The first workshop is on March 28. A second, on May 9, will examine printing and toning. This, says Chris, is for those who want to go beyond blue, and bring other shades to their prints. “We’ll begin by making some test prints before learning how to bleach and tone them using widely available everyday ingredients, including tea and red wine. After some experimenting we shall end the day by producing our own unique finished prints.”



Later in the year, on September 7, we have a visit from Dr Penny Bradshaw, Senior Lecturer in English Literature at the University of Cumbria. Her lecture will consider Victorian poetic responses to Wordsworth immediately following his death, including Matthew Arnold’s Memorial Verses, before offering an account of how later poets – such as W.H. Auden and Norman Nicholson – negotiate with a Wordsworthian perspective, particularly in their own engagement with the Cumbrian landscape.

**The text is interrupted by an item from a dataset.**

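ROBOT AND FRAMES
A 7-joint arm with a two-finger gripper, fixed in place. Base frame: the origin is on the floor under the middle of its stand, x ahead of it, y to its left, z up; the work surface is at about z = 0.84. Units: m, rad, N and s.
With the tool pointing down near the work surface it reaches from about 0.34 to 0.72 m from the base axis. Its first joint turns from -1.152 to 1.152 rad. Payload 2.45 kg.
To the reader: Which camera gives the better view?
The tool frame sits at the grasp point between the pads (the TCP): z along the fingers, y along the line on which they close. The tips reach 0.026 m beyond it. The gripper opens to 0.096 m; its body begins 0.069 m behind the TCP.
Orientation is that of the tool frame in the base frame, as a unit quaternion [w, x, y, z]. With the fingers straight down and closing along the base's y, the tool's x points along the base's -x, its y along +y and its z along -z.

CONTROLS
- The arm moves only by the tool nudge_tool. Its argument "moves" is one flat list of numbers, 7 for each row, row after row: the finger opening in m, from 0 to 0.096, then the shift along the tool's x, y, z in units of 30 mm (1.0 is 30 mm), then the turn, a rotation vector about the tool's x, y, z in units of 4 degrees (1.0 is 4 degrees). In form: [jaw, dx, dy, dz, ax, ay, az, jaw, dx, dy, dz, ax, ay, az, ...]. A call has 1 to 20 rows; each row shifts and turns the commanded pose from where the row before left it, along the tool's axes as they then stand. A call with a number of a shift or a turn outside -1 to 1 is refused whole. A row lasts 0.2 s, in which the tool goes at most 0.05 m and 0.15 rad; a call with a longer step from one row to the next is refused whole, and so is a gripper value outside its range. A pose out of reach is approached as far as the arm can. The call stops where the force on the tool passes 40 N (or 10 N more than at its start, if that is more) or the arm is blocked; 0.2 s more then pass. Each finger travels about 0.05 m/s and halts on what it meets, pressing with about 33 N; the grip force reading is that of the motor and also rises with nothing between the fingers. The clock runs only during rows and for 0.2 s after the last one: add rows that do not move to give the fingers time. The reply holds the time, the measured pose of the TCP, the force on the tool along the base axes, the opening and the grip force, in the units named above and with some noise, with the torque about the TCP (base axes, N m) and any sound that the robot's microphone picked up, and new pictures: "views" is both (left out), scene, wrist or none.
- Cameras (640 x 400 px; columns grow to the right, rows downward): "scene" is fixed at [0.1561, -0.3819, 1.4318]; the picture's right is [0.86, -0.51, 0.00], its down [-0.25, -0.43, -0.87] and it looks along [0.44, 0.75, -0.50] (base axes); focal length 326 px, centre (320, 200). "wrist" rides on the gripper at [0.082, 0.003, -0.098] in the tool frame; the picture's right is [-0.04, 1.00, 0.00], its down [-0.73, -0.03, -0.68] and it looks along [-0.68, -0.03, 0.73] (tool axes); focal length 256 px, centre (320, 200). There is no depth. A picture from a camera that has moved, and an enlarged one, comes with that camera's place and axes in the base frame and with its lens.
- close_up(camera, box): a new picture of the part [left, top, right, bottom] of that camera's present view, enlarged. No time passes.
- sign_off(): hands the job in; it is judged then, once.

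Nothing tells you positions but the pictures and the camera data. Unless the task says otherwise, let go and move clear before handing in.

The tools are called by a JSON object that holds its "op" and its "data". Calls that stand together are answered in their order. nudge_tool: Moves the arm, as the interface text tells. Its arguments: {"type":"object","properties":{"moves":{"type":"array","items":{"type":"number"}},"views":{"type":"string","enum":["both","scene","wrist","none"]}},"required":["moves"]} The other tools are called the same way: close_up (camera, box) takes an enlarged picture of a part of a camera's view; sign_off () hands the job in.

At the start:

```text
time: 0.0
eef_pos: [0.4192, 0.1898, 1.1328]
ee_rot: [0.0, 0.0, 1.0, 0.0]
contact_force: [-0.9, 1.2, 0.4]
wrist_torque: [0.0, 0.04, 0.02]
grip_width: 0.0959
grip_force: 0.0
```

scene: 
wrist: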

There’s also a new book out shortly, and we are expecting a visit from the author later in the year. Andrew Wordsworth has written Well-Kept Secrets: The Story of William Wordsworth. This uses poetry as a starting point to explore Wordsworth’s many contradictions and his constant struggle to come to terms with them. Watch for announcements about the date of his lecture here.

We are also planning an afternoon on croquet on the lawn later in the summer. But the house and gardens are open seven days a week from April 3 (until then we’re closed Monday and Tuesday) so you can come and look around at your leisure.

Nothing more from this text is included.